IOC subsidiary to release 6,000 MT diesel to help ease power crisis in Lanka

Colombo: The Indian Oil Corporation will release 6,000 metric tonnes of diesel to Sri Lanka as it pitches in to mitigate the spike in power cuts in the island nation, which is facing an unprecedented economic and energy crisis caused due to shortage of foreign exchange, officials here said on Thursday.

Power cuts lasting over 13 hours came to be in place on Thursday, the longest cut since 1996 when a strike by the state power entity employees caused a 72-hour black out.

The government on Wednesday extended the nationwide daily power cuts from seven hours to 10 due to the non-availability of fuel to generate hydro-electricity.

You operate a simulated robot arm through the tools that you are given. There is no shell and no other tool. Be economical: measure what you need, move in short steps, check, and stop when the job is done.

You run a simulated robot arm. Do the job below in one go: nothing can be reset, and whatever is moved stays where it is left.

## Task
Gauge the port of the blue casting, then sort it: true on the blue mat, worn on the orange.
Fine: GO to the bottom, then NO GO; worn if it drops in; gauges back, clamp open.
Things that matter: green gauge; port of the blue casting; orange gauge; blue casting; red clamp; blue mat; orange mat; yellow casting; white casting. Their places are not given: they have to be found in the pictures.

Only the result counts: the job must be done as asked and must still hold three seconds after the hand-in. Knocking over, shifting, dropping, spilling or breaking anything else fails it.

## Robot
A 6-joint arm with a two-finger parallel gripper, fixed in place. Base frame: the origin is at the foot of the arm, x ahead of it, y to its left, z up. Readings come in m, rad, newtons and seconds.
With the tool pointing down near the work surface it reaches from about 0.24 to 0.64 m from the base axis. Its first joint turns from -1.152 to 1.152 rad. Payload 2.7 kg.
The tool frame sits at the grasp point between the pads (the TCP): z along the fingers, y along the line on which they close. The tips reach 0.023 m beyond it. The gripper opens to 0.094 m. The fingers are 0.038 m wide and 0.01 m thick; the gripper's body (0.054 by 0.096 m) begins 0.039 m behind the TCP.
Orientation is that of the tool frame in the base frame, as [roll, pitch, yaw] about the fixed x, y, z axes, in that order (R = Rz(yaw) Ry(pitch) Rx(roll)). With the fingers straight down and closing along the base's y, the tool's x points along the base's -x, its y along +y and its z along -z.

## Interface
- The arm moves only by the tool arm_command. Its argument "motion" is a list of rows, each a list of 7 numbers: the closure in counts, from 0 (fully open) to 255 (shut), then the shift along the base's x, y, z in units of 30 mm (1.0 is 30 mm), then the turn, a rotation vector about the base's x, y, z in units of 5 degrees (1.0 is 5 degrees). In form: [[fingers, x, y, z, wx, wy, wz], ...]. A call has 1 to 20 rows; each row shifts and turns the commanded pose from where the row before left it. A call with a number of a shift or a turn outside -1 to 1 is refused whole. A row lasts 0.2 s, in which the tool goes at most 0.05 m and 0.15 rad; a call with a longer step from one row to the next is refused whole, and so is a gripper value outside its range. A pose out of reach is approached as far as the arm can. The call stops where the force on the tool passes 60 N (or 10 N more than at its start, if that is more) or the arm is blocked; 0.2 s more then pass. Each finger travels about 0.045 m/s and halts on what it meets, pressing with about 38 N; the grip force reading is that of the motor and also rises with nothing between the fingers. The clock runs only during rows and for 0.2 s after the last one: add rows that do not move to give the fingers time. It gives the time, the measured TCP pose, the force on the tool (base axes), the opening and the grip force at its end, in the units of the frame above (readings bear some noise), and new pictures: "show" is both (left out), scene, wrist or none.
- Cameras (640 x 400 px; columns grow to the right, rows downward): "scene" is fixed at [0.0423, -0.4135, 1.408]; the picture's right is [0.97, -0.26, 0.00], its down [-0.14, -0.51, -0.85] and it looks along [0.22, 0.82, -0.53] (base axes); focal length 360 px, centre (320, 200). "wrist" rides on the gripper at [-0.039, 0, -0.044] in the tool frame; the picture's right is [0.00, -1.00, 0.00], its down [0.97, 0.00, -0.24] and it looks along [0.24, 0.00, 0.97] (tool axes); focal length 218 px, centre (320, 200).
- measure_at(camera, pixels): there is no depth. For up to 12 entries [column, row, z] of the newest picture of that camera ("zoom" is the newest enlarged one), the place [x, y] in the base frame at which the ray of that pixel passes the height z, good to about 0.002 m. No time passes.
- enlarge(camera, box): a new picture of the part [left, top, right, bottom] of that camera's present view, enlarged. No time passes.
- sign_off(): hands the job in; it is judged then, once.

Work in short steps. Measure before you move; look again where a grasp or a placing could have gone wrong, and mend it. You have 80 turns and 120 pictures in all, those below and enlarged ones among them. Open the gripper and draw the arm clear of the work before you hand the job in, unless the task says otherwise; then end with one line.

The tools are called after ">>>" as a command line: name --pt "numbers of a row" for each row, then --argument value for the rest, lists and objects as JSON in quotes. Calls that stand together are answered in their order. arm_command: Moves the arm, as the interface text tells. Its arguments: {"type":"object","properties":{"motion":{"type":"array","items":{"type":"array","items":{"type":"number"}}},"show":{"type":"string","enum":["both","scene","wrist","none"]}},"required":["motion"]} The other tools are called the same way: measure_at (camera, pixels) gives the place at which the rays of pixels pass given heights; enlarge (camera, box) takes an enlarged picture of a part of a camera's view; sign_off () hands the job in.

In a bid to reduce the power cuts, the government has directed the state fuel entity, Ceylon Electricity Board (CEB), to purchase diesel from LIOC, the Lankan subsidiary of IOC.

The CEB officials said the LIOC has agreed to release 6,000 MT of diesel to generate thermal power so that the power cuts could be reduced by two hours.

Sri Lanka has been facing a seven-hour power outage since the beginning of the month.

A sudden rise in prices of key commodities and fuel shortage forced tens of thousands of people to queue for hours outside petrol filling stations. All essentials are in short supply due to import restrictions forced by the forex crisis.

India recently announced to extend a USD 1 billion line of credit to Sri Lanka as part of its financial assistance to the country to deal with the economic crisis following a previous USD 500 billion line of credit in February to help it purchase petroleum products.

Economic relief package from India has provided temporary solace.

“A shipment under the Indian credit line will be coming tomorrow (Friday) night. The Ceylon Electricity Board will get fuel from April 2. We can reduce power cuts to some extent after that, Power Minister Pavithra Wanniarachchi told reporters.

Meanwhile, angry citizens have been holding silent protests across the country for weeks against what they say is the government’s mishandling of the economic and fuel crisis.